--- Start ---

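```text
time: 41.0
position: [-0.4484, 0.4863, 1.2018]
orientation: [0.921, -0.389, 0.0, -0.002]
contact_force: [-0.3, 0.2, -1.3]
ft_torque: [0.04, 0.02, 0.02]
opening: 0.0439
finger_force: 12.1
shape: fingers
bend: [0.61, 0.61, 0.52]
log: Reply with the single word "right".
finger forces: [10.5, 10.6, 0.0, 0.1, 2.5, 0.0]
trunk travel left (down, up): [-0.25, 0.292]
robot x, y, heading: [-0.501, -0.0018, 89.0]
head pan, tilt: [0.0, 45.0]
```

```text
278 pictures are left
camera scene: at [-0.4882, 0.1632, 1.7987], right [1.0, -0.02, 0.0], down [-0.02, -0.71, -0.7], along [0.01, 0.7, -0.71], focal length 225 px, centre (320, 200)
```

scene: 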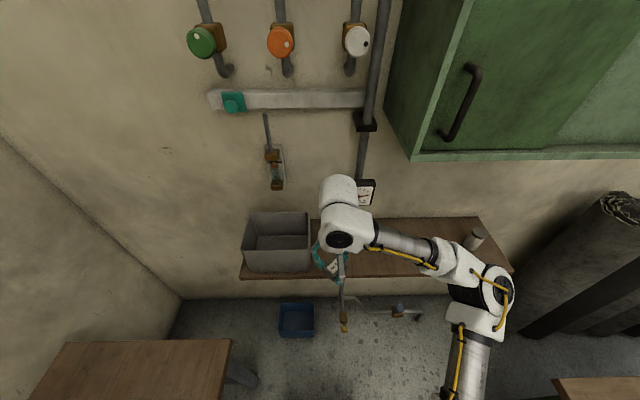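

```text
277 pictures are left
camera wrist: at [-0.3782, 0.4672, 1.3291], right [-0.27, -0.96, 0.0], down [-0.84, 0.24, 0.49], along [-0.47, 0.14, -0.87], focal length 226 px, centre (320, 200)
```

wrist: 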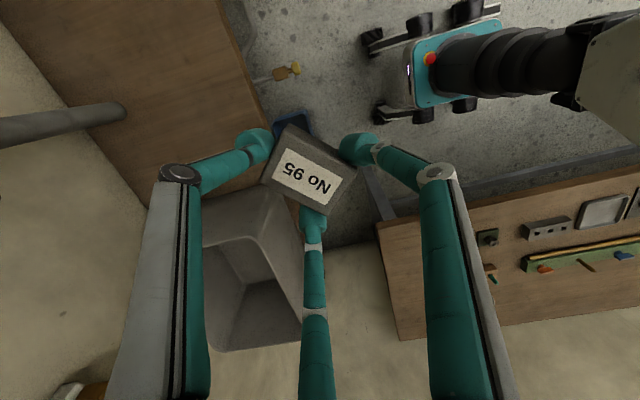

--- End ---

> **STATED EXERCISE**: Leave the pictures out and output the rest of the listing exactly.

> **CORRECT RESPONSE**:
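```text
time: 41.0
position: [-0.4484, 0.4863, 1.2018]
orientation: [0.921, -0.389, 0.0, -0.002]
contact_force: [-0.3, 0.2, -1.3]
ft_torque: [0.04, 0.02, 0.02]
opening: 0.0439
finger_force: 12.1
shape: fingers
bend: [0.61, 0.61, 0.52]
log: Reply with the single word "right".
finger forces: [10.5, 10.6, 0.0, 0.1, 2.5, 0.0]
trunk travel left (down, up): [-0.25, 0.292]
robot x, y, heading: [-0.501, -0.0018, 89.0]
head pan, tilt: [0.0, 45.0]
```

```text
278 pictures are left
camera scene: at [-0.4882, 0.1632, 1.7987], right [1.0, -0.02, 0.0], down [-0.02, -0.71, -0.7], along [0.01, 0.7, -0.71], focal length 225 px, centre (320, 200)
```

scene: 

```text
277 pictures are left
camera wrist: at [-0.3782, 0.4672, 1.3291], right [-0.27, -0.96, 0.0], down [-0.84, 0.24, 0.49], along [-0.47, 0.14, -0.87], focal length 226 px, centre (320, 200)
```

wrist: 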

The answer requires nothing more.